The survey respondents ranked dashboarding, which proactively delivers information to users based on customized key performance indicators (KPIs), as one of the top three components they rely on. The executives also named data visualization as the second most important feature of performance management.
“This shows a huge leap for companies that understand there is richness in their data, but don’t know how to help employees who don’t have the sophistication of training to access that data,” Colbert says.
With the SAS Enterprise Intelligence Platform and the BI and performance management solutions that run on that platform, companies can automate their planning, budgeting, management reporting, financial consolidation, business process management and operational performance management.
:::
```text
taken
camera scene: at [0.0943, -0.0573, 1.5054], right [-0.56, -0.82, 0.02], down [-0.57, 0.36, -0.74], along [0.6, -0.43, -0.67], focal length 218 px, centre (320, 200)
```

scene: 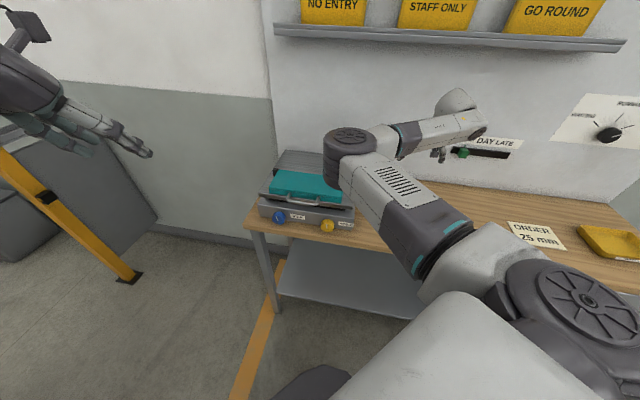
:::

Results are generated from business-specific KPIs via the dashboard, portal or other customizable feature-rich display.
The data appears in various formats, including color-coded temperature charts and “data movies” that allow users to manipulate an easy-to-use, motion-enabled, graphical environment. These movies and other unique graphical representations are powered by SAS’ patented JMP® statistical visualization and discovery software. “Dashboards and data visualization help users to focus on what they know is important and to consume information more quickly,” says Charles Pirrello, Product Manager for dashboards and scorecards at SAS.
Getting to the cause of performance problems
Dennis Drogseth, Vice President at Enterprise Management Associates, a consultancy in Boulder, Colorado, says dashboards can be incredibly beneficial to business users. “They can provide a single pane of glass where users can see what changes are occurring, why they’re occurring and how they impact business performance,” he says.
He adds that this information, delivered through concise graphics, is essential for companies that want to assimilate disparate pools of information, such as that flowing from their ERP, CRM and other systems. “You have all these piles of data that need to work together. Whether it’s for problem solving or service impact and automation, this merging of historical and real-time data is powerful,” he says.
For instance, he says for a retailer, it might be the difference between the number of sales at close or the number of transactions per shift. “These subtleties can get very complicated,” he says. Burke recommends that business leaders, not IT, determine these parameters.
It’s all about data integrity
In the case of the pipe and supply company mentioned earlier, SAS’ performance management and visualization tools let its leaders see the profitability costs assigned to each customer. The tools measured how much it cost the firm for the sales force to spend money on activities associated with customers. “Until the company saw this profitability metric, the leaders had no idea these were not their best customers,” Pirrello says.
He adds that performance management is not just a sales tool. It can be used across all departments, including IT, human resources, finance, customer intelligence, marketing and procurement.
For example, a doctor in Children’s Services at Duke Medical Center, who had no financial background, used a JMP-enabled dashboard to analyze his billing process. “He found discrepancies and inefficiencies that led him to improve revenue 10 percent to 15 percent over the previous year,” Pirrello explains.
In addition to reconciling historical transactions, companies can use SAS and JMP visualization tools to create what-if scenarios that help them plan for future costs and resources. “With visualization, you’re not only able to see current values, but you can see how they move through time – the direction and velocity of how they’re progressing,” Pirrello says. “You not only see where you’ve been, but also where you’re going.”